■ Excerpted passage ■
□ □ □
Mistaking a "Premium" for a "Ratchet"
Tobias, Neil, John, Sandy…passionate folks all.
It was interesting to follow the debate in yesterday’s StartUpNorth repost of the Bloomberg News story regarding the latest Real Matters M&A activity and associated financing (see prior post “Bloomberg: Real Matters Deal Said to Set Stage for Canada’s Next Tech IPO” Mar. 17-16). According to Bloomberg:
…a C$74 million funding round it raised to help pay for the latest acquisition came with a catch — the company has to list on public markets before the end of 2016 or it will have to issue more shares to investors, the people said.
Now, if you work on either side of Bay Street, Wall Street, or Silicon Valley, this concept will not be foreign to you. When passive institutional investors (such as AGF or Fidelity) buy equity securities in late-stage private companies, such as Box or Real Matters, they are doing so in the expectation that their investment will be trading in a liquid market before too long. As managers of mutual funds, and not traditional venture capitalists, these Portfolio Managers cannot sink capital into a company that’s on the “never, never” plan.
□ □ □
■ Given information ■
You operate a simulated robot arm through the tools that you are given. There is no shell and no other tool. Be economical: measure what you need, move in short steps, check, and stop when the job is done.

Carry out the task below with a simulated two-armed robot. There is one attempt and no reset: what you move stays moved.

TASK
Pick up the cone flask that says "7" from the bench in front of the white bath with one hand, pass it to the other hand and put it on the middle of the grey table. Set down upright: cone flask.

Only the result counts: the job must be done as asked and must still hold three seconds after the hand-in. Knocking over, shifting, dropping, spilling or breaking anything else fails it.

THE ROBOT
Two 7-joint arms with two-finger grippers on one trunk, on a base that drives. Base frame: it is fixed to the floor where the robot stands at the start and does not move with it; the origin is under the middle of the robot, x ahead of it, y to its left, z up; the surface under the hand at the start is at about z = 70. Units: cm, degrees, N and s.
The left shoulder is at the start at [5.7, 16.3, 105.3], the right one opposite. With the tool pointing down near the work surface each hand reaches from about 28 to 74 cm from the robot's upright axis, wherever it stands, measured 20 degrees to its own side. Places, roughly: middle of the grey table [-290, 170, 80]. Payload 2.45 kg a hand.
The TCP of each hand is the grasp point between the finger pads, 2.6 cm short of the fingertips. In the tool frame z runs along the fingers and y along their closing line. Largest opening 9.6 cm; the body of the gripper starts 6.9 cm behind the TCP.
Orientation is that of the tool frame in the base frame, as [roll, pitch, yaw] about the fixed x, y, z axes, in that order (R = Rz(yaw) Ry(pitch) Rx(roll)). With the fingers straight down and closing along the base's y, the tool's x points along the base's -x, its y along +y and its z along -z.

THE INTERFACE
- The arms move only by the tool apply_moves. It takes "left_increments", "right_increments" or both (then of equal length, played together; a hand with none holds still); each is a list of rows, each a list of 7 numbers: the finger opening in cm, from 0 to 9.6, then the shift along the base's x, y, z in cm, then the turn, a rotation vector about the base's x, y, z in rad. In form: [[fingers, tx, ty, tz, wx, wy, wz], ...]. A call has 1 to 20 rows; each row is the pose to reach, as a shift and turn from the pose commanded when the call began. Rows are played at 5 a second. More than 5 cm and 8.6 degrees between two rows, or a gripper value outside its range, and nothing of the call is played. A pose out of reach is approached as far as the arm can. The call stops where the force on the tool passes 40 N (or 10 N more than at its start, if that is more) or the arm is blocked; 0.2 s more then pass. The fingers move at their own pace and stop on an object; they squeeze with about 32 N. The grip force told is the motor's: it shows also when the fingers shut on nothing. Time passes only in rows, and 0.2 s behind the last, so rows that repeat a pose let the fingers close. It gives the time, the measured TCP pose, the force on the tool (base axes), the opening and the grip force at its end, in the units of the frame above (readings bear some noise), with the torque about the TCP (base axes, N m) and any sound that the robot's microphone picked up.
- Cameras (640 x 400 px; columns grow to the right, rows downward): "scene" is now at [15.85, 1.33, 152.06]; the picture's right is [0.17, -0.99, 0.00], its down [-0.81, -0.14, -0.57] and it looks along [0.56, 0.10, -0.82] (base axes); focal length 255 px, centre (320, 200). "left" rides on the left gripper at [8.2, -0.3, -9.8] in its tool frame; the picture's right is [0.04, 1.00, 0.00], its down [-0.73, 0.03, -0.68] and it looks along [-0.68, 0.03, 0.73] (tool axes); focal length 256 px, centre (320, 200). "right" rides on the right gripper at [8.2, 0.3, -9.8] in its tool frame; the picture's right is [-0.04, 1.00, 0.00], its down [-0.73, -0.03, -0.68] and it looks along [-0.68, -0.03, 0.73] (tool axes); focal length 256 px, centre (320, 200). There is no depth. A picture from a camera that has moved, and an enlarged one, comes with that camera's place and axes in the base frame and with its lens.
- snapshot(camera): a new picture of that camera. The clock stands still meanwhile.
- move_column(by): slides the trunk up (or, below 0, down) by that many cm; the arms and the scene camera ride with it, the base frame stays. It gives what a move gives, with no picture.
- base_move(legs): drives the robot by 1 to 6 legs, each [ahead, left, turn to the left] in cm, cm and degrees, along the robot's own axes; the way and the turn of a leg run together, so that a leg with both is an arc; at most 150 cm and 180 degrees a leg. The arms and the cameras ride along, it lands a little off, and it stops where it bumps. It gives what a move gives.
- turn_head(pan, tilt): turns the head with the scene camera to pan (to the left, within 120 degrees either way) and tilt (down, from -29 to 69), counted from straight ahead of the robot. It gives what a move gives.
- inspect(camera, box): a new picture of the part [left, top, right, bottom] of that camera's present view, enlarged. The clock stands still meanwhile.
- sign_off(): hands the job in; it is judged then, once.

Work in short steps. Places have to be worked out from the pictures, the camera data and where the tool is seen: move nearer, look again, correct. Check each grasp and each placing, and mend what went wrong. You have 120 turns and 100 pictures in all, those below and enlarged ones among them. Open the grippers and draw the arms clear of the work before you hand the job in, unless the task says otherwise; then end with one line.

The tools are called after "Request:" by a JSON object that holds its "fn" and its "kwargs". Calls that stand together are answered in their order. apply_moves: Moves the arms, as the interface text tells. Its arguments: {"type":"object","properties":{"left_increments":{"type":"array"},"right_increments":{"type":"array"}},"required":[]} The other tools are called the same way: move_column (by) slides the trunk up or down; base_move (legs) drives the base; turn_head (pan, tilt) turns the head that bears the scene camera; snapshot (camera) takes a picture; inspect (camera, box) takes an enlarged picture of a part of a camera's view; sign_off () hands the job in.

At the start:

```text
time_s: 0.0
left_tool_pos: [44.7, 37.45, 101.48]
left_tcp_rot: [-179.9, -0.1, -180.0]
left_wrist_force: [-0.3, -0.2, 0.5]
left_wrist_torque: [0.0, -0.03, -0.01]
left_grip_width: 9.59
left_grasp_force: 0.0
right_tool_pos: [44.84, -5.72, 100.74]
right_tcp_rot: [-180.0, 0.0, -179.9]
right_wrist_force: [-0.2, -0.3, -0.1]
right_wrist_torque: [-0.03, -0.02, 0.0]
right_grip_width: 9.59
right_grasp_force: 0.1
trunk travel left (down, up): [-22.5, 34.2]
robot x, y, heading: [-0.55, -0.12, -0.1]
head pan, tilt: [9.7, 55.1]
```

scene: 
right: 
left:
□ □ □
■ Stated problem 1 ■
Repeat the span of the excerpted passage whose first words are "It was interesting" and whose last words are "the people said.".
■ Stated problem 2 ■
Supply the part of the excerpted passage that comes after its last sentence.

■ Expected output 1 ■
It was interesting to follow the debate in yesterday’s StartUpNorth repost of the Bloomberg News story regarding the latest Real Matters M&A activity and associated financing (see prior post “Bloomberg: Real Matters Deal Said to Set Stage for Canada’s Next Tech IPO” Mar. 17-16). According to Bloomberg:
…a C$74 million funding round it raised to help pay for the latest acquisition came with a catch — the company has to list on public markets before the end of 2016 or it will have to issue more shares to investors, the people said.

■ Expected output 2 ■
VCs can wait for 5 or 10 years before a “liquidity” event on their portfolio of companies. That’s something that stock brokers and their clients would fire a PM for. But that doesn’t mean that traditional mutual fund PMs don’t play in-and-around the VC space. They do, and entrepreneurs / CEOs of late-stage companies love having them as shareholders.
As I highlighted in a recent — unrelated — blog post, there are several recognized benefits to taking passive institutional money: better valuations, seeded IPO buyers, and no additional Board members or veto rights (see prior post “All is not dire in sunny California” Mar. 1-16). Like everything, there’s a price to be paid for those key benefits. In the case of Real Matters, it appears that investors negotiated a normal term for such late-stage transactions: if Real Matters isn’t publicly traded by a certain date, the institution will be issued additional shares to compensate for the extended “hold period”.
This is normal. It is expected. It happens with the best Silicon Valley stories, too. Box is one example of a Valley-backed story that took late stage passive money with a ratchet. For those who don’t know the name, it was backed by Andreessen Horowitz, Bessemer Venture Partners, Draper Fisher Jurvetson, General Atlantic, Meritech Capital, Scale Venture Partners, U.S. Venture Partners. Many of which would be included on anyone’s list of the premiere VC funds on the planet today. Were they duped into agreeing to compensate late-stage passive investors with additional Box shares if things didn’t go according to plan? Not a chance.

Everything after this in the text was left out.